- DIRECTION
Report all lines holding "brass".

- MATERIAL
Start

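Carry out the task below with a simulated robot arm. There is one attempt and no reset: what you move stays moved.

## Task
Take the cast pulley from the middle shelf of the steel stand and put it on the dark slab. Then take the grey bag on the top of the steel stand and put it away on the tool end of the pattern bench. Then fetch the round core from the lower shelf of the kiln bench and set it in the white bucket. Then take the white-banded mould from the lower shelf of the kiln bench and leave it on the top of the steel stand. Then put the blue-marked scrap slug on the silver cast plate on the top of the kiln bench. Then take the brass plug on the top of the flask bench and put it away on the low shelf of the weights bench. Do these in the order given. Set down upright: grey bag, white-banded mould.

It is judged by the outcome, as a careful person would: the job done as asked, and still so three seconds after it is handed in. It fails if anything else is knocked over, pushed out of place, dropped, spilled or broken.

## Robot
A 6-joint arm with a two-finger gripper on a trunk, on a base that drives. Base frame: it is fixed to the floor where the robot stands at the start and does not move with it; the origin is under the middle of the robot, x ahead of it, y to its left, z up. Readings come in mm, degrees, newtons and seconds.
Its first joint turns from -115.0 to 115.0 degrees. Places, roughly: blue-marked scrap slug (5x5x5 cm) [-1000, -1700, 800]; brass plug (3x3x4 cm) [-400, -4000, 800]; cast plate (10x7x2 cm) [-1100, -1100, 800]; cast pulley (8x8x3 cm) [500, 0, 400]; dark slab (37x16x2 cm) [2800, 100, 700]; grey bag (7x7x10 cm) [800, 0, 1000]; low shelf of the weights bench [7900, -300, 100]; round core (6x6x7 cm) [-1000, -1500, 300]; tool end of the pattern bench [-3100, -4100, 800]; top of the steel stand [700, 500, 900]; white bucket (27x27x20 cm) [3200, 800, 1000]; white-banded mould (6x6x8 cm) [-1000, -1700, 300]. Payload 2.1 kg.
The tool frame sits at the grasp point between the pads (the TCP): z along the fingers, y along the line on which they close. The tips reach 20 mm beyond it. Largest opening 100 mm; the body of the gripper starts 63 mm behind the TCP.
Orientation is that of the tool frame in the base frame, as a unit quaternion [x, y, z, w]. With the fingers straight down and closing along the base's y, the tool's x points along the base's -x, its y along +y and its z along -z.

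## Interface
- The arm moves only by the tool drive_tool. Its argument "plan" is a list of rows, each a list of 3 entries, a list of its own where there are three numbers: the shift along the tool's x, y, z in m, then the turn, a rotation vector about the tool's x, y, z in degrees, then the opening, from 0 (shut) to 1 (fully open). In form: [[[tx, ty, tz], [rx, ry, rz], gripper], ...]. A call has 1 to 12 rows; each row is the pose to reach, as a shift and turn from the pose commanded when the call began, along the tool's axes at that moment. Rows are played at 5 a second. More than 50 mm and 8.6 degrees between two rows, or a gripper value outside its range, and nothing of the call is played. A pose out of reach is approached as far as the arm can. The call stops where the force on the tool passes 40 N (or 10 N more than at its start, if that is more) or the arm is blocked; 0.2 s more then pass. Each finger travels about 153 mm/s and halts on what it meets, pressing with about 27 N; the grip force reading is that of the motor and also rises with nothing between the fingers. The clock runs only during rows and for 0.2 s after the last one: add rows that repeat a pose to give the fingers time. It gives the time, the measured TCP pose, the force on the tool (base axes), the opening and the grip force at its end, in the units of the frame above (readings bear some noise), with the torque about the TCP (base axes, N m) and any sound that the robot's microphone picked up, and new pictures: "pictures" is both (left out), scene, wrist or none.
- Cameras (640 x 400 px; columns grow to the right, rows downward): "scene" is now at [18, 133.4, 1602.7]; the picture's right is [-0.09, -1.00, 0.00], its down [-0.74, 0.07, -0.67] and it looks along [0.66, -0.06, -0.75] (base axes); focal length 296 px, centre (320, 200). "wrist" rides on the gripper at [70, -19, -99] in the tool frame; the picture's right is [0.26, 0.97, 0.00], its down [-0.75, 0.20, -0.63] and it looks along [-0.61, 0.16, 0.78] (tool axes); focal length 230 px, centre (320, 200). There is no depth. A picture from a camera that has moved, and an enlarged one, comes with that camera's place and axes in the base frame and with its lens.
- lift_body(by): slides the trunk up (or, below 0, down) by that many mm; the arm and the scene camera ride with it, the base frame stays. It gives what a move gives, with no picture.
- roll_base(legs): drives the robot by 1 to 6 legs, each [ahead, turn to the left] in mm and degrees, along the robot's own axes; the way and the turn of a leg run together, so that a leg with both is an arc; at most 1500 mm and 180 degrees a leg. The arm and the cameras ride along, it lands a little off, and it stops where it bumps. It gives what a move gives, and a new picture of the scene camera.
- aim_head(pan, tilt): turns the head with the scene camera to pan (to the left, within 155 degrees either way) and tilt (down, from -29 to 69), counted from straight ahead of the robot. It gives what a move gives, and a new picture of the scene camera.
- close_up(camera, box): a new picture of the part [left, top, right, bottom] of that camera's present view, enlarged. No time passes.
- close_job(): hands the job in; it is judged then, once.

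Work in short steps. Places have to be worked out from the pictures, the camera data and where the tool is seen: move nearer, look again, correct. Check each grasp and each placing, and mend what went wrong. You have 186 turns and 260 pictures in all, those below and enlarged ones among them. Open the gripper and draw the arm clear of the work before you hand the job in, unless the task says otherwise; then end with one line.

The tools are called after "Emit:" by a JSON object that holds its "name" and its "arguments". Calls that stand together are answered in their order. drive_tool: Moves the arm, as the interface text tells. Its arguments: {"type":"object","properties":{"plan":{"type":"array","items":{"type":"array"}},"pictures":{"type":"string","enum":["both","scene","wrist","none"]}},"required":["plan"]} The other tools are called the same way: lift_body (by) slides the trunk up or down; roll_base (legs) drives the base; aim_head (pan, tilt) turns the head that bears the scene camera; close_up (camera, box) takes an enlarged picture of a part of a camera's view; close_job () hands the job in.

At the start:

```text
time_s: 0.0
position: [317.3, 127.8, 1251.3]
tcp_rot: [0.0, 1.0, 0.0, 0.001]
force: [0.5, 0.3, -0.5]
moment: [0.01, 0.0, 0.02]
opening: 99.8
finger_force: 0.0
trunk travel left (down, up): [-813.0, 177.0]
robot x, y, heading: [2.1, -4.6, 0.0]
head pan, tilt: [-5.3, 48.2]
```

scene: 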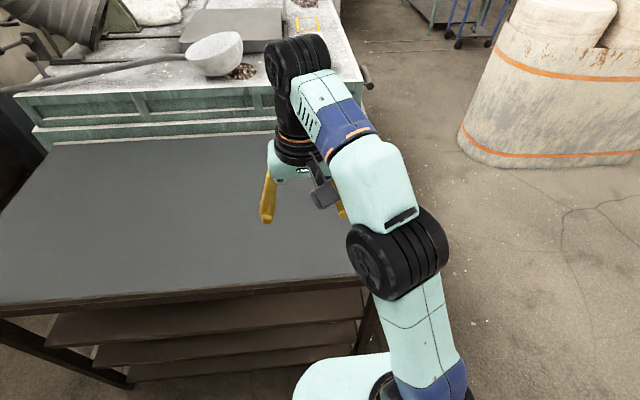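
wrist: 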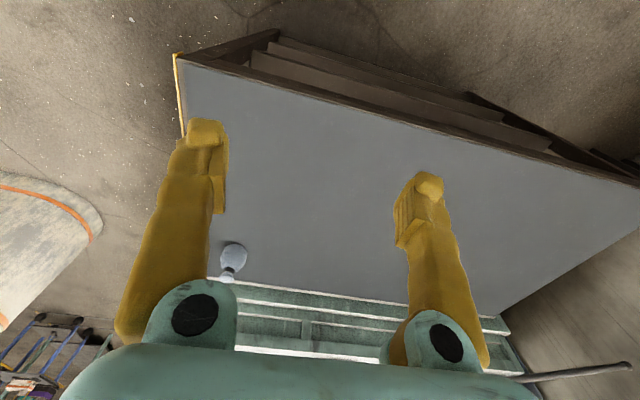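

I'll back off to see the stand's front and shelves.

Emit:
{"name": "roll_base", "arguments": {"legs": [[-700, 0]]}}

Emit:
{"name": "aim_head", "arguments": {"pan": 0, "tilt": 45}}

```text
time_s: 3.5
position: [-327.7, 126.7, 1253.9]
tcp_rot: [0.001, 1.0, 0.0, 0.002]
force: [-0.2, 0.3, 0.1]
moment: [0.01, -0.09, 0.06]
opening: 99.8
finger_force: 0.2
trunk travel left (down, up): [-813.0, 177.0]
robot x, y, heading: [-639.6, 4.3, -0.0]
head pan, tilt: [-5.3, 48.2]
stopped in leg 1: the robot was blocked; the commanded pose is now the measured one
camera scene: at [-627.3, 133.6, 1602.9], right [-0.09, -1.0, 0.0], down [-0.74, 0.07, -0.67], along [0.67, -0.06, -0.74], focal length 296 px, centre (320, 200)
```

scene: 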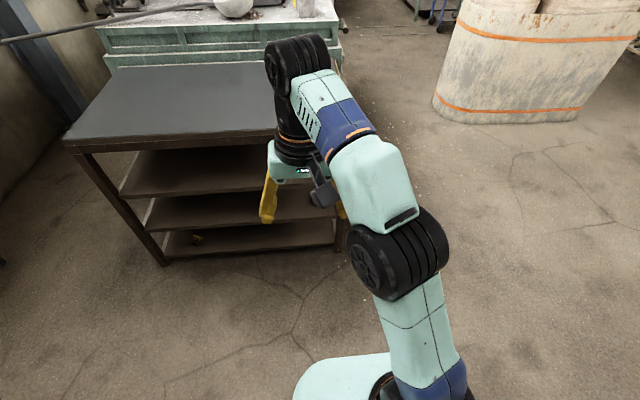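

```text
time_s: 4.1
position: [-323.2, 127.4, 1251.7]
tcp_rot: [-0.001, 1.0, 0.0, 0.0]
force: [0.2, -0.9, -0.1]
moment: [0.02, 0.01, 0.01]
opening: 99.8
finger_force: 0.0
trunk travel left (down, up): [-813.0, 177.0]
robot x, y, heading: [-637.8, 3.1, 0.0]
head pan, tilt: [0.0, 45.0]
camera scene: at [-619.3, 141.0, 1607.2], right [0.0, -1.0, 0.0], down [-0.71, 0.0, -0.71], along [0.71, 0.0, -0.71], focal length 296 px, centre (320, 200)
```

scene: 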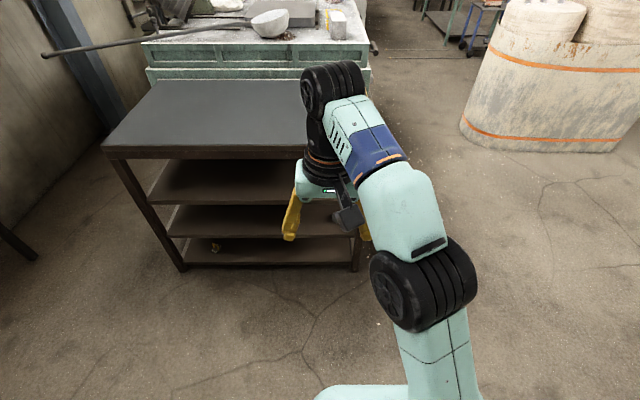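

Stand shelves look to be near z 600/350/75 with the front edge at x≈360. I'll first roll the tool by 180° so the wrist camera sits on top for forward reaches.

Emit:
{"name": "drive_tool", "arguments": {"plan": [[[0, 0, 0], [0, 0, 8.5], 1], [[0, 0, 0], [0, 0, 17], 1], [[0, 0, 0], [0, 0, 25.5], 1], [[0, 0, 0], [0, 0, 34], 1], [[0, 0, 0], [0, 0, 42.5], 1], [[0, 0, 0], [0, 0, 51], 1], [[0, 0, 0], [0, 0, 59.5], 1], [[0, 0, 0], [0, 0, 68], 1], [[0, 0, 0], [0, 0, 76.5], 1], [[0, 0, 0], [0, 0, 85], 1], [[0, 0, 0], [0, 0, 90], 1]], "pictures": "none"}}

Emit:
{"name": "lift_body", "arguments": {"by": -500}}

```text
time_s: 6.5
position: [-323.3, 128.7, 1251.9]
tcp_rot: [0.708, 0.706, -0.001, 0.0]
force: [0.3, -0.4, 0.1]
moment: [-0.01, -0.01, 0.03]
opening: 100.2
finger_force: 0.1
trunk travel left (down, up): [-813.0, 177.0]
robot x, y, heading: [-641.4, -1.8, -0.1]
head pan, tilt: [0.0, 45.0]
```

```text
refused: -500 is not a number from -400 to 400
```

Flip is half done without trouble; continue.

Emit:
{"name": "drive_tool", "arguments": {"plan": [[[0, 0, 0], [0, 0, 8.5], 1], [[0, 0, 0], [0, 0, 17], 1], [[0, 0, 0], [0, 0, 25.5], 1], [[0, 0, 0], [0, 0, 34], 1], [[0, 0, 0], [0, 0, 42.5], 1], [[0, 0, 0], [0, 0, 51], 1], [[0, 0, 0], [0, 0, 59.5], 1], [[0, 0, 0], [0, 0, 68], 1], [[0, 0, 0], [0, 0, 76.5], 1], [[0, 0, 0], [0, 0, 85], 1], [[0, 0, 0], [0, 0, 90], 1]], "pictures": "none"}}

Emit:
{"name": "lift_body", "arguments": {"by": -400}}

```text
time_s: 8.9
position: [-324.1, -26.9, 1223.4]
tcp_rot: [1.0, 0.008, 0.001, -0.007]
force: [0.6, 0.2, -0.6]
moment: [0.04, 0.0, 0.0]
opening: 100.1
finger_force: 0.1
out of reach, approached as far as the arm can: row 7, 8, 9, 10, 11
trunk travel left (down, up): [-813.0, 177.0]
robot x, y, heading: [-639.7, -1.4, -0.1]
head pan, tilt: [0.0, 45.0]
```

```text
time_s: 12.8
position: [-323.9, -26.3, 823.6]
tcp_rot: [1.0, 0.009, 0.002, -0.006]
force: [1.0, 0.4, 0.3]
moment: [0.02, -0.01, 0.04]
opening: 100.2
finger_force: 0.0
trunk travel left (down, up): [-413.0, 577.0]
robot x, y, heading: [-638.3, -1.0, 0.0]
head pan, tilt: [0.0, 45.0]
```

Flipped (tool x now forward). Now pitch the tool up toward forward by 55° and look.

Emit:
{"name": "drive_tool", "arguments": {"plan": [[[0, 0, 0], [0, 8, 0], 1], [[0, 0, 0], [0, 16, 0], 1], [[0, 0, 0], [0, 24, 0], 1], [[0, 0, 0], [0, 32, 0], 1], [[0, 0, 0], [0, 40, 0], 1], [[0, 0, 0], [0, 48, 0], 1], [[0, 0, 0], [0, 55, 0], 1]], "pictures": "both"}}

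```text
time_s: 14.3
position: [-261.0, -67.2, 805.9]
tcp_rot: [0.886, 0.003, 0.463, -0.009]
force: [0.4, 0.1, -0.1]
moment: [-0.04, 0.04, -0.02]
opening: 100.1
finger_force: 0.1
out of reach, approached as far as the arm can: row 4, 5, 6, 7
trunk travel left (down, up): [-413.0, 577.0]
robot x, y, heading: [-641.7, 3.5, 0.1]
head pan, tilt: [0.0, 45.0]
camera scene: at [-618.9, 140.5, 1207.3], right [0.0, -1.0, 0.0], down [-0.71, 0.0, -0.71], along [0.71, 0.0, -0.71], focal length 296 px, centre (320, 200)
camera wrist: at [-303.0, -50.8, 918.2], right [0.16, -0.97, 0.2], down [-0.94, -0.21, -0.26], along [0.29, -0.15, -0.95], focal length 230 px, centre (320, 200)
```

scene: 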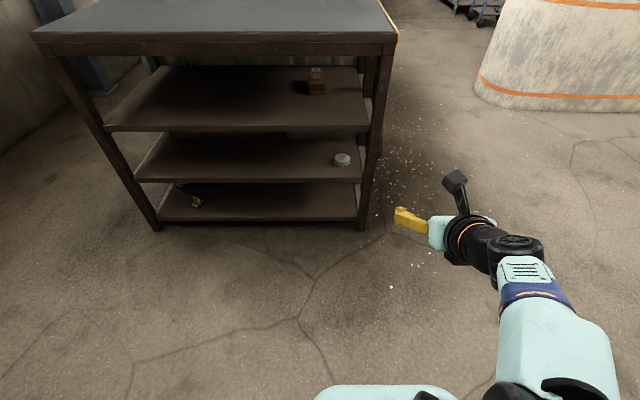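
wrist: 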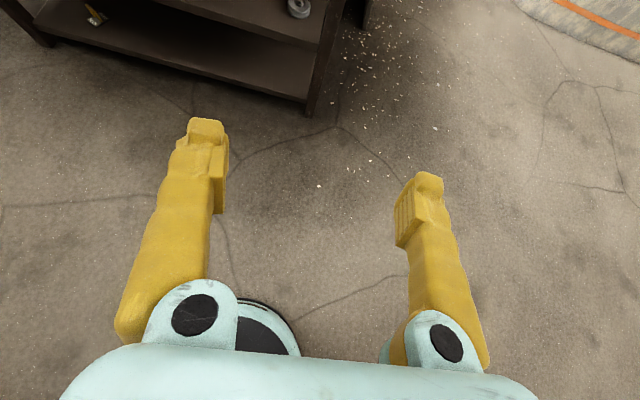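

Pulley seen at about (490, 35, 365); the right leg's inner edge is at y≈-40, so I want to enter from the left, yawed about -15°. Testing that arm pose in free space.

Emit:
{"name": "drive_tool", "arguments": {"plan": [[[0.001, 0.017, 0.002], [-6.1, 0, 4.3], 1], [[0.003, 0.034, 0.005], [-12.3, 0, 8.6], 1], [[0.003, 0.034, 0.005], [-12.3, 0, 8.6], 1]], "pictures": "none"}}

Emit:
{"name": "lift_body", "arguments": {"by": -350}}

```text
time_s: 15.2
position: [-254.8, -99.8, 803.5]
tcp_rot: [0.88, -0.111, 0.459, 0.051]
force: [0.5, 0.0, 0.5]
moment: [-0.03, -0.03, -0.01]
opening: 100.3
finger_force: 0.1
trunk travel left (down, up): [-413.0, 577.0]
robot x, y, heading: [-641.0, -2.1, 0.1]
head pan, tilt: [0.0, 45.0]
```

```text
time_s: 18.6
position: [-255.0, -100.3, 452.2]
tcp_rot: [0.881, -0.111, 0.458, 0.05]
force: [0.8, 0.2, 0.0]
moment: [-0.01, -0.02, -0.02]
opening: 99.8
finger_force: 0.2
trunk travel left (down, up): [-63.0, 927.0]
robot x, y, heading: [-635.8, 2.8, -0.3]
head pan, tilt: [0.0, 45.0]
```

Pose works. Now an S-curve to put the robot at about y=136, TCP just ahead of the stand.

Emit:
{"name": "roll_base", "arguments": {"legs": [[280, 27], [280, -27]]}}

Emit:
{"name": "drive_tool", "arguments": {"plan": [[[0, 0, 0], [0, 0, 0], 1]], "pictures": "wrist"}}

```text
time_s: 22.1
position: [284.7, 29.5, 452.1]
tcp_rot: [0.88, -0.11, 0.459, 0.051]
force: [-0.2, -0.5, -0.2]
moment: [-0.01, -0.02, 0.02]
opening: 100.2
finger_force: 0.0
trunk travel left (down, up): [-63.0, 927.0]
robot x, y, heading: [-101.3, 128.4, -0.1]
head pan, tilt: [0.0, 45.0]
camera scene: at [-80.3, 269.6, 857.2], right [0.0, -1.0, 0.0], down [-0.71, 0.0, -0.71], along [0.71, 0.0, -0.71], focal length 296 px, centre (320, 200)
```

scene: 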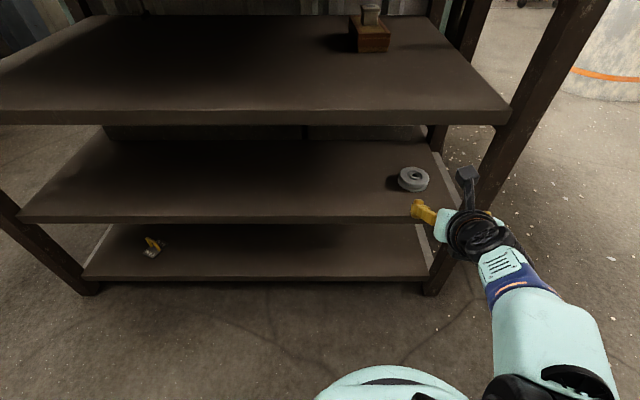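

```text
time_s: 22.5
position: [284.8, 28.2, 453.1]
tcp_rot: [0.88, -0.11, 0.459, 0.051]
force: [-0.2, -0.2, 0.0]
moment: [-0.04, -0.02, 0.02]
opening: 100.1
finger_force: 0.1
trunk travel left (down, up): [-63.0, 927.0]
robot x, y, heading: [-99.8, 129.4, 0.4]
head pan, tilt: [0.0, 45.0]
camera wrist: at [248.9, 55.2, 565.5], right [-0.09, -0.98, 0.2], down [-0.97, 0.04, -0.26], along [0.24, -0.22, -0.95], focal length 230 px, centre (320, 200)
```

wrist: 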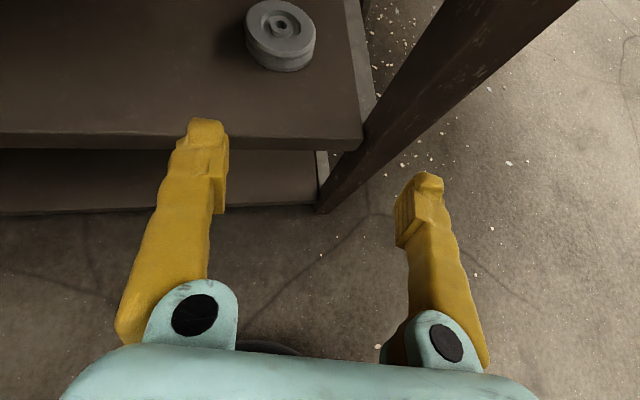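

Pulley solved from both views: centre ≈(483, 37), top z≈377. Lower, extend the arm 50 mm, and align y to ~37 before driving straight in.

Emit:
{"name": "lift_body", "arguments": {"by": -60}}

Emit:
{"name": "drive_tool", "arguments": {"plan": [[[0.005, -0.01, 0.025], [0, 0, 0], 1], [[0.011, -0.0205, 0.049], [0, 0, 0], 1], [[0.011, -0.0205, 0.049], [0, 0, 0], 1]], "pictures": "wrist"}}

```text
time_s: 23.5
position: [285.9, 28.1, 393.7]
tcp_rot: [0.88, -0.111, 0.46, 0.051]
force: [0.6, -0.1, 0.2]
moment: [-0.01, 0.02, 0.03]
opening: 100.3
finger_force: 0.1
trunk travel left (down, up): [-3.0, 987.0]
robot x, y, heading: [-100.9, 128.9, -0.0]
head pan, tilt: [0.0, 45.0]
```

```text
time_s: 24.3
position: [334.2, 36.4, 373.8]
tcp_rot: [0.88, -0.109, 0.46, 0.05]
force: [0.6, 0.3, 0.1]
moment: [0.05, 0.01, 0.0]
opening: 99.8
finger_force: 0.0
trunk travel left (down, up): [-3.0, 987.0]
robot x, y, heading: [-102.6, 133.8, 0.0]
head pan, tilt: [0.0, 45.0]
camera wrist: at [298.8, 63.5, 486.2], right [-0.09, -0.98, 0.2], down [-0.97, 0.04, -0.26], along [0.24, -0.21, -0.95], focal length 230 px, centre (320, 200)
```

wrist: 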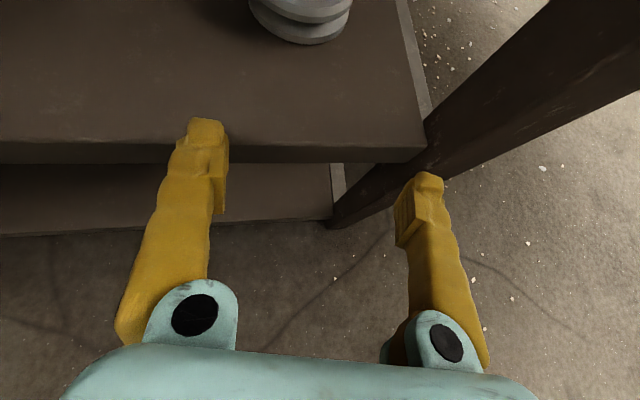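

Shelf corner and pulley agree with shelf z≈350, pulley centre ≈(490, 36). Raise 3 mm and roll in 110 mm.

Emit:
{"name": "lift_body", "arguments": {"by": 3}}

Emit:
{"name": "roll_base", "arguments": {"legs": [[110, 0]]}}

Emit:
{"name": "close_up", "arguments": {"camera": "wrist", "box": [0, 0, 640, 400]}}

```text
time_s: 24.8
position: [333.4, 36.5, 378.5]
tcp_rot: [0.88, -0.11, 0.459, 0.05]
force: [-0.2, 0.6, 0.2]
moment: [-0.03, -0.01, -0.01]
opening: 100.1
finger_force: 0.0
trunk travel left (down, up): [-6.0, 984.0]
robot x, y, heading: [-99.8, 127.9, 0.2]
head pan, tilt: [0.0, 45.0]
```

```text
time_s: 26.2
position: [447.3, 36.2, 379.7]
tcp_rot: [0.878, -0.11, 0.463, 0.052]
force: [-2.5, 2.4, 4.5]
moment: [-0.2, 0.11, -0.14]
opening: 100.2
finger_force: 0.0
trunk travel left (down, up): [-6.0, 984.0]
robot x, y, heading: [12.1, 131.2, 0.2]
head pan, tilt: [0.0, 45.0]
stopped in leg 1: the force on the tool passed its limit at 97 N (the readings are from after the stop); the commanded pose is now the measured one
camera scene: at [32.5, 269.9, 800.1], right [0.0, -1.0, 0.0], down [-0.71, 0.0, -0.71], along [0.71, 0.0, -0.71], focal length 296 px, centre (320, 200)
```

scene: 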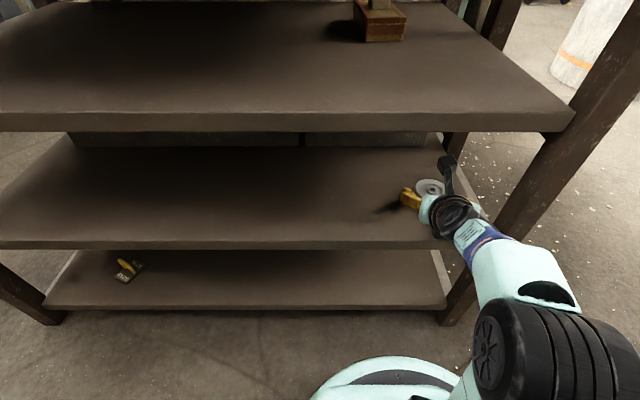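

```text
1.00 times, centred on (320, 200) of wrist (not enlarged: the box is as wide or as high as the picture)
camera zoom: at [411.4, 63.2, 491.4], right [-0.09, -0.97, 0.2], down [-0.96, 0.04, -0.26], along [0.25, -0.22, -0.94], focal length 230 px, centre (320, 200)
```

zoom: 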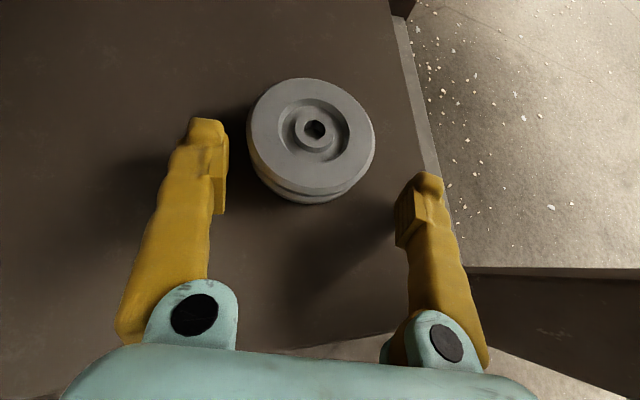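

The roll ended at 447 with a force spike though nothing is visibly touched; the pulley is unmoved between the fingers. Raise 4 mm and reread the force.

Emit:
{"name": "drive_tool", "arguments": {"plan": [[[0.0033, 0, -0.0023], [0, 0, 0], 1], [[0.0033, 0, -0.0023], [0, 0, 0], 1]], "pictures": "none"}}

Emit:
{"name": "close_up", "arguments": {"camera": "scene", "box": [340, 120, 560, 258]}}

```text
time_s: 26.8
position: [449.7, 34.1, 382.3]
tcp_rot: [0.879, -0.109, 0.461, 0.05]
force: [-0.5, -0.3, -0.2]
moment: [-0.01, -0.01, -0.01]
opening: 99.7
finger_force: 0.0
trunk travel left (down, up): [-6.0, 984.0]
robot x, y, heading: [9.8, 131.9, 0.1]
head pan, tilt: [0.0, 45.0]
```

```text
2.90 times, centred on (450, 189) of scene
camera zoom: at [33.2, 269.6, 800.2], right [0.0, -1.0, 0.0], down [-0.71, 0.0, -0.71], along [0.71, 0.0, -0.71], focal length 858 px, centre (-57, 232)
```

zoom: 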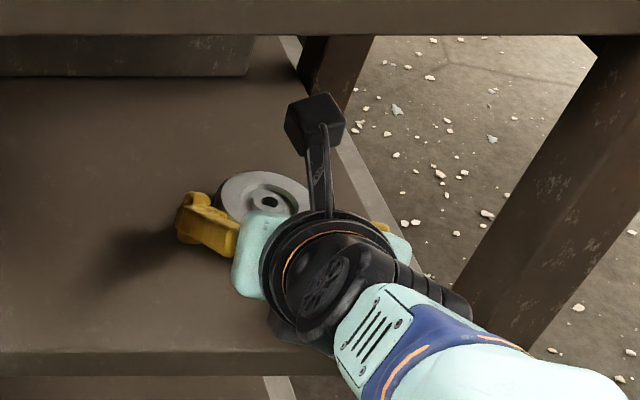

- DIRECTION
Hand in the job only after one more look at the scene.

End

- WRITTEN SOLUTION
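Take the cast pulley from the middle shelf of the steel stand and put it on the dark slab. Then take the grey bag on the top of the steel stand and put it away on the tool end of the pattern bench. Then fetch the round core from the lower shelf of the kiln bench and set it in the white bucket. Then take the white-banded mould from the lower shelf of the kiln bench and leave it on the top of the steel stand. Then put the blue-marked scrap slug on the silver cast plate on the top of the kiln bench. Then take the brass plug on the top of the flask bench and put it away on the low shelf of the weights bench. Do these in the order given. Set down upright: grey bag, white-banded mould.
Its first joint turns from -115.0 to 115.0 degrees. Places, roughly: blue-marked scrap slug (5x5x5 cm) [-1000, -1700, 800]; brass plug (3x3x4 cm) [-400, -4000, 800]; cast plate (10x7x2 cm) [-1100, -1100, 800]; cast pulley (8x8x3 cm) [500, 0, 400]; dark slab (37x16x2 cm) [2800, 100, 700]; grey bag (7x7x10 cm) [800, 0, 1000]; low shelf of the weights bench [7900, -300, 100]; round core (6x6x7 cm) [-1000, -1500, 300]; tool end of the pattern bench [-3100, -4100, 800]; top of the steel stand [700, 500, 900]; white bucket (27x27x20 cm) [3200, 800, 1000]; white-banded mould (6x6x8 cm) [-1000, -1700, 300]. Payload 2.1 kg.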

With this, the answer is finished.